De la traite transatlantique des esclaves aux luttes pour l'indépendance et l'affirmation culturelle, ces territoires ont transformé l'héritage de la violence en force créatrice. Cette puissance se révèle dans la littérature, la musique et le savoir populaire, qui continuent de reconfigurer la perspective eurocentrique sur ce qui constitue le centre et la périphérie.

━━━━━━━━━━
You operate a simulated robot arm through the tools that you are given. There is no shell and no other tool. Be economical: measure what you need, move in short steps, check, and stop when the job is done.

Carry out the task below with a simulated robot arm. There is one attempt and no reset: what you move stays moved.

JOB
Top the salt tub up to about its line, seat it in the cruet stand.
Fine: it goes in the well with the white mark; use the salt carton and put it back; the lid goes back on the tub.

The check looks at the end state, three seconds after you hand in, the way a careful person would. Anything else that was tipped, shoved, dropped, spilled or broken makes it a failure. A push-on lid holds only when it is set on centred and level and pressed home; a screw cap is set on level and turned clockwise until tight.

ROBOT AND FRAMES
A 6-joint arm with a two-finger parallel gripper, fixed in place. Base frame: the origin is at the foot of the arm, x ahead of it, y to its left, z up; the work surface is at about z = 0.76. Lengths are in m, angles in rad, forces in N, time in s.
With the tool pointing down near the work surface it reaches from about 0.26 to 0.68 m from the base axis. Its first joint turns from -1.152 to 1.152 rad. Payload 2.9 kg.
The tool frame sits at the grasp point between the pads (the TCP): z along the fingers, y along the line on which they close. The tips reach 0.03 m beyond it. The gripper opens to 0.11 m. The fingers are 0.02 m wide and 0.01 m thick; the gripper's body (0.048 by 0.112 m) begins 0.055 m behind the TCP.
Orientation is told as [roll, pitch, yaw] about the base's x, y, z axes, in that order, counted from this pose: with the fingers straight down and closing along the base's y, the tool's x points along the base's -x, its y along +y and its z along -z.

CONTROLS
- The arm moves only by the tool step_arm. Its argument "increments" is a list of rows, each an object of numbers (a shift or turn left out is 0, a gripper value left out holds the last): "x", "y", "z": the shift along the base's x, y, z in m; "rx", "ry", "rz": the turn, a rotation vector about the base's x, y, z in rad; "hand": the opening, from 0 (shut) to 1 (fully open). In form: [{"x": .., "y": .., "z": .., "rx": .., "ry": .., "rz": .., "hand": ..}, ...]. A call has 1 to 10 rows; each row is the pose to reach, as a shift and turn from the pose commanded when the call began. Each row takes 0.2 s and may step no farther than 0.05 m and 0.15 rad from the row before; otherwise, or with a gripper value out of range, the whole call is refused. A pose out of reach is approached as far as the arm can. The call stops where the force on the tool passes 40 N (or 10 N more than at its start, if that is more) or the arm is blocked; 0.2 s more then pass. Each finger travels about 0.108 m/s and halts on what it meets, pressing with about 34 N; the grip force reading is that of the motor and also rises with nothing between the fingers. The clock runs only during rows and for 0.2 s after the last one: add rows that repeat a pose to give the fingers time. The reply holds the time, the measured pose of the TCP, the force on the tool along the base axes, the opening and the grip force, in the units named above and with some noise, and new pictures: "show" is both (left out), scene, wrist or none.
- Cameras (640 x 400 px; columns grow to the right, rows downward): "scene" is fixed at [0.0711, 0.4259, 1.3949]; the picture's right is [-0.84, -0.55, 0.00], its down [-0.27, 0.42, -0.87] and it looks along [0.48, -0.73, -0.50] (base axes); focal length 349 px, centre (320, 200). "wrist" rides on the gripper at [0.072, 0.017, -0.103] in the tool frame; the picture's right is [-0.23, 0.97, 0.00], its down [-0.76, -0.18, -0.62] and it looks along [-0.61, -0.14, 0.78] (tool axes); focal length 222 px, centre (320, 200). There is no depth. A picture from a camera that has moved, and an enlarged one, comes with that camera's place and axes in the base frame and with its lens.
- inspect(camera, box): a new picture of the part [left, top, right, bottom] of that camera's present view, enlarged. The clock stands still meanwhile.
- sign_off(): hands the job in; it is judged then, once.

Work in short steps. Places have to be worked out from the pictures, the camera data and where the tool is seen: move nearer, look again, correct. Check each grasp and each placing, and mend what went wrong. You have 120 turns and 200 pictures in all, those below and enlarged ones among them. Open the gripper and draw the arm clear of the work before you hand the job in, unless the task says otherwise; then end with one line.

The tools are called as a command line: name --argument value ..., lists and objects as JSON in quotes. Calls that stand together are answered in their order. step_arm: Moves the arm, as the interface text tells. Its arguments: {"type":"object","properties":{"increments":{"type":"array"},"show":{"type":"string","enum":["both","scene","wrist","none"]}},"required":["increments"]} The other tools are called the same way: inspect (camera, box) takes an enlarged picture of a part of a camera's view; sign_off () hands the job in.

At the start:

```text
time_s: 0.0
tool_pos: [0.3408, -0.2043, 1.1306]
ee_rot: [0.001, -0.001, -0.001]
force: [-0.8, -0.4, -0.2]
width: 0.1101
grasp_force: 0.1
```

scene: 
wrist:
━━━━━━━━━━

Pendant des siècles, les Caraïbes ont été considérées comme un terrain d'exploitation coloniale. Espagnols, Français, Anglais et Hollandais se sont disputés ces îles, les réduisant à de simples comptoirs commerciaux lucratifs. Mais l'histoire racontée d'en haut ignore presque toujours ce qui a réellement émergé de ces eaux.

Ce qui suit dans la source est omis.